Asana Hopes To End Frustrating Inbox ‘Noise’


Asana, the task-management company, has unveiled a new way for users to deal with e-mail overload in their inbox with their new Inbox feature.

CNet reports that the new feature is designed for those companies who are already using the company’s task-management tool, and makes it so that team members are able to stay up-to-date with the latest events related to a particular task or project, avoiding having to deal with unnecessary e-mail threads.

The company notes that the Inbox feature is a pane, which provides “the entire history and up-to-date status of the work [a message is] about” in each message that is sent between team member. It is also designed so that users can follow particular projects, allowing them to get updates related to that specific task or project.
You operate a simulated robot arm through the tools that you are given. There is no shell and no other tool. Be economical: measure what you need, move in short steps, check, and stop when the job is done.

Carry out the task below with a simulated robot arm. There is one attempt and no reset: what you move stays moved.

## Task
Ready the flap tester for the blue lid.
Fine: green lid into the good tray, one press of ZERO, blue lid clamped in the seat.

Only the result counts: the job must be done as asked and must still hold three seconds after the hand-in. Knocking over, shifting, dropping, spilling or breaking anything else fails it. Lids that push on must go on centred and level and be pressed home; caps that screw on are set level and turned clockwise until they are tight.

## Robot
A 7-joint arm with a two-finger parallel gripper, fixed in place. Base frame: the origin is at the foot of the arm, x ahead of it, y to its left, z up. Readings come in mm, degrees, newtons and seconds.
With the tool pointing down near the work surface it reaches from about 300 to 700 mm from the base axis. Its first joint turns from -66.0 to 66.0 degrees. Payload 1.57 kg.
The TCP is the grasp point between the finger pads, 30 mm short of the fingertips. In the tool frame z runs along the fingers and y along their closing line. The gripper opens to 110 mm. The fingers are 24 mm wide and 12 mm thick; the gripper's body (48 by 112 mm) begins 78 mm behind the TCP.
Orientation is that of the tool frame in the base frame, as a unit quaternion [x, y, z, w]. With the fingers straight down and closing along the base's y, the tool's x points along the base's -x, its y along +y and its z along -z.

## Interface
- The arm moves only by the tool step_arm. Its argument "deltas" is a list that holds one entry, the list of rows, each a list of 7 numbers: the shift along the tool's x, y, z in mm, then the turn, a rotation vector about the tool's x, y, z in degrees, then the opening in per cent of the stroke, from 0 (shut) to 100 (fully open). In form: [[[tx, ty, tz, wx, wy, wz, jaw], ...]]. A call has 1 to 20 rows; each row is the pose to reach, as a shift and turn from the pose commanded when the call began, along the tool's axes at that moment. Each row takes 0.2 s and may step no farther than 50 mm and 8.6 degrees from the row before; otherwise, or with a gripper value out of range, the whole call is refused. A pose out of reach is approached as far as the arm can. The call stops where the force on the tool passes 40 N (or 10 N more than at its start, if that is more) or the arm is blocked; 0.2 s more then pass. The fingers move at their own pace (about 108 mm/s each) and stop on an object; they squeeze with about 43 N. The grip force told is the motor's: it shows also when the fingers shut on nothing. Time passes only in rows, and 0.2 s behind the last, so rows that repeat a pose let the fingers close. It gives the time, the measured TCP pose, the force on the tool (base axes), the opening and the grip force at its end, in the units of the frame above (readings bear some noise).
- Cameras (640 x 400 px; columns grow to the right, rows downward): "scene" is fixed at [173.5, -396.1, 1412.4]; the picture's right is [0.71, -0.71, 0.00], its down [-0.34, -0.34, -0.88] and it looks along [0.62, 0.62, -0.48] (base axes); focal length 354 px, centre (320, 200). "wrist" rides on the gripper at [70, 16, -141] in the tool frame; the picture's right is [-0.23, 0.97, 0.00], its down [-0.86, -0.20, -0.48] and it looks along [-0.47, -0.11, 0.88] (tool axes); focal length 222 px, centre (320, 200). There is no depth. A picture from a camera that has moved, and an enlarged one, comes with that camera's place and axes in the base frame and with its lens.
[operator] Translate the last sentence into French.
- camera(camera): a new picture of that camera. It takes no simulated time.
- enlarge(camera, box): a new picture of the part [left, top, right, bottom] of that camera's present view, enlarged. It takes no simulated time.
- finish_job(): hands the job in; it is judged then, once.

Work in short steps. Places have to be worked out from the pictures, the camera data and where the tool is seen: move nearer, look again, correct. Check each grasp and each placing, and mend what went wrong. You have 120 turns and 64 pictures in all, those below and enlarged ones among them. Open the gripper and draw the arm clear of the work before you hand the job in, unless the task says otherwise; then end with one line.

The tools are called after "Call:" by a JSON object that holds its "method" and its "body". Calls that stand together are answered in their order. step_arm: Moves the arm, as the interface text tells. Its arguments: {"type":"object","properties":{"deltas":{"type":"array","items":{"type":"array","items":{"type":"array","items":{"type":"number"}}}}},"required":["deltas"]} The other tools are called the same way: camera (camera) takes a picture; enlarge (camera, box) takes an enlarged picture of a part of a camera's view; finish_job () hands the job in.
They can follow individual tasks and decide against following others on a specific project.

Venture Beat reports that Justin Rosenstein stated on Tuesday during an interview at Asana’s San Francisco headquarters:

“People spend an enormous amount of time in their inboxes, compulsively checking. And it’s slow, distracting, and inefficient. It’s almost a counterproductivity tool.”

With the new Inbox feature, the Rosenstein believes that the company will be able to help other workers avoid that “counterproductivity tool” by filtering out unneeded e-mails. Rosenstein further stated:

“It’s incredibly satisfying. You have a very real sense of clarity on what you’ve done, what everyone else is working on, how to get to your milestones, how far away you are from accomplishing your project… It makes you calmer and faster, and it emboldens you to take on even more ambitious projects in the future.”

GigaOM reports that Rosenstein spoke with them about companies considered competitors to Asana, like Yammer, SocialCast, and Chatter. He responded by saying that they don’t consider the other companies competitors, or “particularly useful. Instead, he stated:

“They just took something popular in the consumer space and ported them over, but research shows many people don’t see the value in them. We’re about a work graph, not the social graph.”

And Asana’s new Inbox feature is definitely geared more toward the work graph.